Dear Writers: What the F*ck?
Right now, the world is a very bleak place for writers.
During a writer’s strike, and during an unprecedented cost of living crisis, I was laid off from my full-time writing position without warning. The explanation given to me was that there were “budget cuts” and “downsizing,” despite recently having a company-wide meeting about record profits.
While I’m reeling from this unexpected loss, my story is nowhere near unique — in fact, it’s becoming the painful standard within this industry. While television and movie writers are striking for living wages in Hollywood, this past week, Hearst Magazine laid off 41 employees, and in June, National Geographic laid off ALL (yes, every single one) of its staff writers. Like I said: it’s bleak as fuck.
Dan Stone said it best: "The majority of us [journalists] will float around like barnacles, resting for precious periods of stability before getting scraped off and sent floating once again, desperately freelancing and hoping the next resting place appears soon. We are, all of us, buffeted by big economic and technological and political forces almost completely out of our control, just like most other people, from the gas station to the classroom to the coal mine."
And now that I am once again a directionless, floating barnacle, I'm terrified for what's next. Where do I go? Where will I land? Everyone wants to consume content, but no one wants to pay the ones who write it. As afraid as I am that I'll stay a hopeless, wandering barnacle being buffetted into the dark abyss of the ocean for all eternity, I also know that I'm going to swim like hell to find a new place to call home. I have to.
The art of storytelling is as ancient as humankind; it's a unique mechanism that's biologically ingrained in us as a species, being one of the most prolific things that differentiates us from all other living things; yet, it is one of the most undervalued (and underpaid) art forms there are.
And it's only being exacerbated by the introduction of advanced AI.
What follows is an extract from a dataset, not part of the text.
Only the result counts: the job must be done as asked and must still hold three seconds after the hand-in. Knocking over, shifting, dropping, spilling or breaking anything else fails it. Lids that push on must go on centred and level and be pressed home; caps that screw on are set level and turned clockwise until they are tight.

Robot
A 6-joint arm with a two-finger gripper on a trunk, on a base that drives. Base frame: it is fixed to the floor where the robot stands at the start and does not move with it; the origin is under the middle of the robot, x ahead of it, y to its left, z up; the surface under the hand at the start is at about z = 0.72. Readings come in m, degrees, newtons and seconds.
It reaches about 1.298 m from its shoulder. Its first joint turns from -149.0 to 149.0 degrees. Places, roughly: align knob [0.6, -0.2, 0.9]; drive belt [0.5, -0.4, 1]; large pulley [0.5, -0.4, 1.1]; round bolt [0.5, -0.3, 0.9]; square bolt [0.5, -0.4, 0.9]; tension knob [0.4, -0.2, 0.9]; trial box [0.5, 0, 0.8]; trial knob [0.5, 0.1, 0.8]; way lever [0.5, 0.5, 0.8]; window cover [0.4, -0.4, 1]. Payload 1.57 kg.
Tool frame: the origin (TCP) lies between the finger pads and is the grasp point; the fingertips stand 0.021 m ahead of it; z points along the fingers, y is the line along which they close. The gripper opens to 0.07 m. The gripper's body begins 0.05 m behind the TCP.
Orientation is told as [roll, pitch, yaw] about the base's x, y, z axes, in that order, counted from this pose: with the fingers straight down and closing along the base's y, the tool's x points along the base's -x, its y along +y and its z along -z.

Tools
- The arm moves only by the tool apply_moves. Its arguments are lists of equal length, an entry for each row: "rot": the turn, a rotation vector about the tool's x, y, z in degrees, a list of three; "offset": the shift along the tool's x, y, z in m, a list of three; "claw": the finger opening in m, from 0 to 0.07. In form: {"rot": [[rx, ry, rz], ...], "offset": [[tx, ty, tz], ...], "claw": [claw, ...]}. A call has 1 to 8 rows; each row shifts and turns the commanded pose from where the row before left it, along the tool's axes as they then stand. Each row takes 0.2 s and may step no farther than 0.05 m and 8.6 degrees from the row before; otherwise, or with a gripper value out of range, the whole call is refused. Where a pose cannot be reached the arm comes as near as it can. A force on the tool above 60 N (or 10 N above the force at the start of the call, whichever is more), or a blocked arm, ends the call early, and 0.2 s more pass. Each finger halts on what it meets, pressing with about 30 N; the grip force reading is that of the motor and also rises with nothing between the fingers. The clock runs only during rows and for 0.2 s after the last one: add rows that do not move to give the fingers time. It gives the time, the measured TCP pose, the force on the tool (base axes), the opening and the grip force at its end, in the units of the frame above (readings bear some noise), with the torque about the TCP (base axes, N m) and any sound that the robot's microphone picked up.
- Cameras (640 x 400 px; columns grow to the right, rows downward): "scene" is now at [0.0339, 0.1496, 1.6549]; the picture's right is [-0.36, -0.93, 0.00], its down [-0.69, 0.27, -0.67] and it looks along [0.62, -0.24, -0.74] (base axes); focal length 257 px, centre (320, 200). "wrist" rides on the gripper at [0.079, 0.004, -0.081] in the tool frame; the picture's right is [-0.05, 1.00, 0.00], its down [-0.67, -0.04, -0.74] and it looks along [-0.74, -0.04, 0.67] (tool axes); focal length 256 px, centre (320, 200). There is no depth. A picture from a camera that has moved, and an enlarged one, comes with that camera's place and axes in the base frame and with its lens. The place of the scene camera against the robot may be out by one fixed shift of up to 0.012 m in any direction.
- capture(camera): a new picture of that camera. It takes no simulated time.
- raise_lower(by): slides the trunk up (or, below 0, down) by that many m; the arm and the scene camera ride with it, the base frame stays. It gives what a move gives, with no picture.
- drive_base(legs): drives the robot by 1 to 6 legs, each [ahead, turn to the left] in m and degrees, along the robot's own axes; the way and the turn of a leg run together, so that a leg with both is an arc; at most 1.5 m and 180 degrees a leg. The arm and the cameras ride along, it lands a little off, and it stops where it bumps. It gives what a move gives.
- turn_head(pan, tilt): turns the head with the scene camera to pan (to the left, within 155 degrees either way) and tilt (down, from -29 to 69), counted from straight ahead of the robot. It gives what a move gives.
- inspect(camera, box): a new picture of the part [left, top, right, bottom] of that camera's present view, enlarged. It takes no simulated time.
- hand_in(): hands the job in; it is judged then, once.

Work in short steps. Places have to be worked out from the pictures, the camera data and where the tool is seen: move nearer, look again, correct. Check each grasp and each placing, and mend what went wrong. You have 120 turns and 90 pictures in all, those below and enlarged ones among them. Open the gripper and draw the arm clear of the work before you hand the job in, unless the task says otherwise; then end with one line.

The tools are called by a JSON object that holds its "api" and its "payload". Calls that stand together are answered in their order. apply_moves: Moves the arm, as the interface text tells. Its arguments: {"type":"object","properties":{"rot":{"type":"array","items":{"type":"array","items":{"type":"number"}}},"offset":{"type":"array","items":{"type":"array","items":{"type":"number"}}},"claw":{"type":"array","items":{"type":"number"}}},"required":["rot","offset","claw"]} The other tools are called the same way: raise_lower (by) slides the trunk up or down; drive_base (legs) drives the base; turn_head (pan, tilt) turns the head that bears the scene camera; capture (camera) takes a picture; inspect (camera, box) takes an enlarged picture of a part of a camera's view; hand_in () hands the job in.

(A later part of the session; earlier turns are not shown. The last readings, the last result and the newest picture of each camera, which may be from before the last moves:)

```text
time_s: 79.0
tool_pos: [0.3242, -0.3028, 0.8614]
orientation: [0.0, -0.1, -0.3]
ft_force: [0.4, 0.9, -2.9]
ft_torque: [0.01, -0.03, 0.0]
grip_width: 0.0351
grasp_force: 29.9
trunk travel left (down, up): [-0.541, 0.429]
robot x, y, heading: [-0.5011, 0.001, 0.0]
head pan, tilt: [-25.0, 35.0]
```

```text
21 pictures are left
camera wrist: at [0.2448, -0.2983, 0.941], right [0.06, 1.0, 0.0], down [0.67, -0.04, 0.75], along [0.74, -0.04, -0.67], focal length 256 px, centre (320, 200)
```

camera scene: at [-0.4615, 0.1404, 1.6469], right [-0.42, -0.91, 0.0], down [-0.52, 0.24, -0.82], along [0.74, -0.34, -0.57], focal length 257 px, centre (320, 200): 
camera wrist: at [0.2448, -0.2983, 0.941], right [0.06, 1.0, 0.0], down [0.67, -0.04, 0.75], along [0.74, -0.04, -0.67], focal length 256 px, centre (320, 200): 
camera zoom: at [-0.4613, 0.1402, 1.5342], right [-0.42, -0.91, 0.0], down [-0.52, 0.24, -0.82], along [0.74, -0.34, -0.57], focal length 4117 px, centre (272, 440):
Fucking AI: the robo-barnacles that have sent so many of us careening from our rightful spots on the industry rocks and are rabidly looking to displace even more. AI may not have been the sole reason I was laid off, but it was certainly part of it – it is free labor. As we speak, we're seeing the demands of the writer’s on strike being answered by cartoonishly-evil CEOs saying, "We'll just get AI to do it, and you can 'demand-a-living-wage' yourself right into homelessness and destitution."
Thankfully, those writers don't seem to be giving up – and while I’m overjoyed that those writers are backed by a monolith such as the Actor's Guild, I can't help but feel helpless as writers in other industries don't have that kind of leverage; editors are certainly not fighting for better treatment of staff writers and freelancers.
So what is the answer to all of this? I'm not entirely sure, but I know it's not leaving the industry. However difficult, we can't let writing and creating stories die at the hands of machines and greedy executives who are hoarding the wealth generated by genius ideas that have been born from the brains of the same creatives they refuse to pay. We have to keep fighting. And hopefully, if we all persist, maybe the world won't be such a bleak place for writers anymore.